With icy snow falling on the Swartberg Mountains in the Klein Karoo , I decided to make a Chicken and Leak soup, with a bone broth made from the remainder of last nights roast chicken dinner. This age old comforting soup has important healing nutrients and minerals and was always on the menu growing up when anyone in the house was unwell.
Collagen turns to gelatin once cooked , which provides much needed amino acids. The slow cooked bone marrow is rich in iron, vitamins , A & K, selenium , zinc , calcium, phosphorus and manganese, needless to say, all this goodness promotes healing and boosts the immune system.
Russell has been really sick this week and I had to rush him to hospital for an emergency Gallbladder surgery which went well and thankfully he is now safely back home and recovering. We decided to celebrate his home coming this week end with this heartwarming soup.

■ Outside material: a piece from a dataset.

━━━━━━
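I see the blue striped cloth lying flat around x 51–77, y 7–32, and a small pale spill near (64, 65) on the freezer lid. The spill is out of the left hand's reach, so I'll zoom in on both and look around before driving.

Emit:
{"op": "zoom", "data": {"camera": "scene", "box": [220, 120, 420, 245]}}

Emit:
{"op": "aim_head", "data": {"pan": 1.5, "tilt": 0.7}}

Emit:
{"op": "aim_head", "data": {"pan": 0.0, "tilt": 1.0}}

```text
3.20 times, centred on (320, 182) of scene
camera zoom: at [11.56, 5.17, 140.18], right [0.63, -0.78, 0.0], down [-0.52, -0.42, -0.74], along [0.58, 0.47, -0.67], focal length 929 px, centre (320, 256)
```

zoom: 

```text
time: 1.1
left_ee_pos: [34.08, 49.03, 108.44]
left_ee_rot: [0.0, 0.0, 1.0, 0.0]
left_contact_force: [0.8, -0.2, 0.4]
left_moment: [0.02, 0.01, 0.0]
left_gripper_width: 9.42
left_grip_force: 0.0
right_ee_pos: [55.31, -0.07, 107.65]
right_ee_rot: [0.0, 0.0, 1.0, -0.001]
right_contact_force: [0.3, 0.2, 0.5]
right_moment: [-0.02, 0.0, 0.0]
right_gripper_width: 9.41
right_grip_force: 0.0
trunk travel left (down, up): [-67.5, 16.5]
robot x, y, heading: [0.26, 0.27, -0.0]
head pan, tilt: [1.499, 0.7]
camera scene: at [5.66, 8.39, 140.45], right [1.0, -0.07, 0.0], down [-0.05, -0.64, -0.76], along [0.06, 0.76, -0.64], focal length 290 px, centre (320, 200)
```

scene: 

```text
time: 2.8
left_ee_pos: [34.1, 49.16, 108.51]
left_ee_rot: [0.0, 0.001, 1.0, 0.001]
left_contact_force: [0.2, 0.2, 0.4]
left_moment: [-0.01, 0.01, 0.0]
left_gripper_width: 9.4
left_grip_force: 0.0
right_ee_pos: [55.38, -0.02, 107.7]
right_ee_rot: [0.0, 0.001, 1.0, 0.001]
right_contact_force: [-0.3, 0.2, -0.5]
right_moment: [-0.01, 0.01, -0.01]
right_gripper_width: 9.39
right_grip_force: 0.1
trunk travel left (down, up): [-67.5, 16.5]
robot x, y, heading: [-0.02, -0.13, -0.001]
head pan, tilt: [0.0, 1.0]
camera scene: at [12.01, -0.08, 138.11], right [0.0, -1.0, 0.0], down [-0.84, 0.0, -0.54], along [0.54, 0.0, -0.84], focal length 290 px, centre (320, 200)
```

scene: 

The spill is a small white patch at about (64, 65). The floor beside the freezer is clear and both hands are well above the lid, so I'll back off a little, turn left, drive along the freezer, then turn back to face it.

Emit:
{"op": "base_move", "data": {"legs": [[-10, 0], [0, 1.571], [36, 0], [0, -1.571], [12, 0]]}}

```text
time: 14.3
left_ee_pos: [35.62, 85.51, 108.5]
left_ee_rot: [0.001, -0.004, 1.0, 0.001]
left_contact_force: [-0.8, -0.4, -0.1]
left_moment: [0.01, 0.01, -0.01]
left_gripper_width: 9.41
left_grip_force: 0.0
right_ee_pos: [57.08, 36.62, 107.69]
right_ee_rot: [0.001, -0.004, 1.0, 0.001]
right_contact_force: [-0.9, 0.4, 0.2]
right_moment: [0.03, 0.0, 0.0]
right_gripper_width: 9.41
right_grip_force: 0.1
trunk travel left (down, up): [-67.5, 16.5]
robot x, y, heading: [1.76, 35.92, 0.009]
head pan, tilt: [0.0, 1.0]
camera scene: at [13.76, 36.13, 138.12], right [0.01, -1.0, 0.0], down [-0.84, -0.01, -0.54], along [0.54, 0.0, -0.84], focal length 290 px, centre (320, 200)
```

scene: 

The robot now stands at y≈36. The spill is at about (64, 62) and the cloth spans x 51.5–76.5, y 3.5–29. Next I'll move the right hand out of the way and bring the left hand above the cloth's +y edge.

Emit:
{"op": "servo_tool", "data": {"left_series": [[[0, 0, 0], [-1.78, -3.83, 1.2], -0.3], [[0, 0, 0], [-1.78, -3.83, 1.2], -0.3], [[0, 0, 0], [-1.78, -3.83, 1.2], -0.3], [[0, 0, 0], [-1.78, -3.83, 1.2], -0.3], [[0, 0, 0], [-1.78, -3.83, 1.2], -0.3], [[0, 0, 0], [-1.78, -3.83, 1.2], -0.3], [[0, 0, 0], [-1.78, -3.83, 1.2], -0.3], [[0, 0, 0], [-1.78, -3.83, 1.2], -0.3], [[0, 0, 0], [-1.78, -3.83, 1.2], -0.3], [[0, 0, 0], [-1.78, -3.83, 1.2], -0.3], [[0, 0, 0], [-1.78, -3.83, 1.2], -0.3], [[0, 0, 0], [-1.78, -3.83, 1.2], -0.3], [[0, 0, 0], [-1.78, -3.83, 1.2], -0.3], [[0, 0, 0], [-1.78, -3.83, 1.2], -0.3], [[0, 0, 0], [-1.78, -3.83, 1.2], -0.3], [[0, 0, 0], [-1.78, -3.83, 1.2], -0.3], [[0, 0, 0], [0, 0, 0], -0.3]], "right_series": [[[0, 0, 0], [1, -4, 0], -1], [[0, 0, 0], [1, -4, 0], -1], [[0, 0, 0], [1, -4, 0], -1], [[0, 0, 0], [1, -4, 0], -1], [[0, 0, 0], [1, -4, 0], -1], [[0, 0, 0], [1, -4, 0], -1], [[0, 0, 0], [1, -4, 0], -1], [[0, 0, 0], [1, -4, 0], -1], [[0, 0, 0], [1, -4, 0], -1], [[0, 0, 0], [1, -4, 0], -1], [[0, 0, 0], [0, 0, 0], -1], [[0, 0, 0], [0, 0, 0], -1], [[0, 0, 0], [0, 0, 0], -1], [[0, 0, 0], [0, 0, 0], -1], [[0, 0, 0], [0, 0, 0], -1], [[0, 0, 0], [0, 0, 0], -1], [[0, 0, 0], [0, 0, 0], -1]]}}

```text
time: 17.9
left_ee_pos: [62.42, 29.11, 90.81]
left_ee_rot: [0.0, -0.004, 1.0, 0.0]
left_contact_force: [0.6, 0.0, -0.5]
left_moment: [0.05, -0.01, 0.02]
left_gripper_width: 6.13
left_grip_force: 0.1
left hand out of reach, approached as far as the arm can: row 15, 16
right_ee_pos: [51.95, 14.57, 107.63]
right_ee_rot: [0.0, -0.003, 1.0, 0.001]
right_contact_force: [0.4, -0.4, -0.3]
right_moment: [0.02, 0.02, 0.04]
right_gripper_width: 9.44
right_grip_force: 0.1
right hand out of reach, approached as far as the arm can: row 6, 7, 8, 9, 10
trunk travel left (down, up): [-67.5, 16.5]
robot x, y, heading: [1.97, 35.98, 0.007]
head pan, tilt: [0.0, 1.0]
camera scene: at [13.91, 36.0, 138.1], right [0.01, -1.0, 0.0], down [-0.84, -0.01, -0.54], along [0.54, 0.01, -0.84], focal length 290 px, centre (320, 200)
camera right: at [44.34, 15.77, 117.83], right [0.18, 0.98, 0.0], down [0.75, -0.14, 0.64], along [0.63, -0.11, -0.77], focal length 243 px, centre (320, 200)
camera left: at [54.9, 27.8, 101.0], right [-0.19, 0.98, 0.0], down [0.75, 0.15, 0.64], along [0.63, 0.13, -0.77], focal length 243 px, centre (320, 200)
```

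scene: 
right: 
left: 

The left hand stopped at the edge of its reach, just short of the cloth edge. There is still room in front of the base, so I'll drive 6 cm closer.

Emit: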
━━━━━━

How to make a Bone Broth with Chicken
I use the left over Chicken carcass and bones from a Roast chicken to make this broth.
- 1 onion chopped
- 1 leek chopped
- 3 stalks celery chopped
- 2 carrots
- 3 cloves garlic chopped
- tablespoon of chopped parsley
- Pinch of turmeric
- Pinch of ginger
- 1 tablespoon apple cider vinegar
- Salt and pepper to taste
- 8 cups of water
Fry up your onions ,leek, celery, garlic – add spices – add chicken carcass and any left over chicken – as well as skin – make sure you add enough water to cover the chicken , about 8 cups and let it heat until its simmering – then add to your slow cooker and let it cook slowly for about 15 hours overnight. Drain through a sieve and store in a glass conserve bottle – it lasts about a week in the fridge or pour into ice trays and freeze in the deep freeze.
Chicken and Leek Soup
- 3 Leeks
- 1 Onion
- 3 cloves garlic
- 1 Celery stick
- 7 cups of chicken broth
- 1 cup of milk
- 8 medium potatoes – about 1.5 kg
- Finely chopped chives or parsley to garnish
- Salt and and lots of Pepper to taste
Heat oil in a pan on medium heat and fry onion, garlic, celery, and leeks and cook until soft. Add chopped potatoes and carrots and 7 cups of chicken broth and cook for 25 minutes. Add 1 cup of milk and cook for a further 10 minutes. Blend and garnish with a sprinking of parsley or chives. Serve with crusty fresh bread and butter.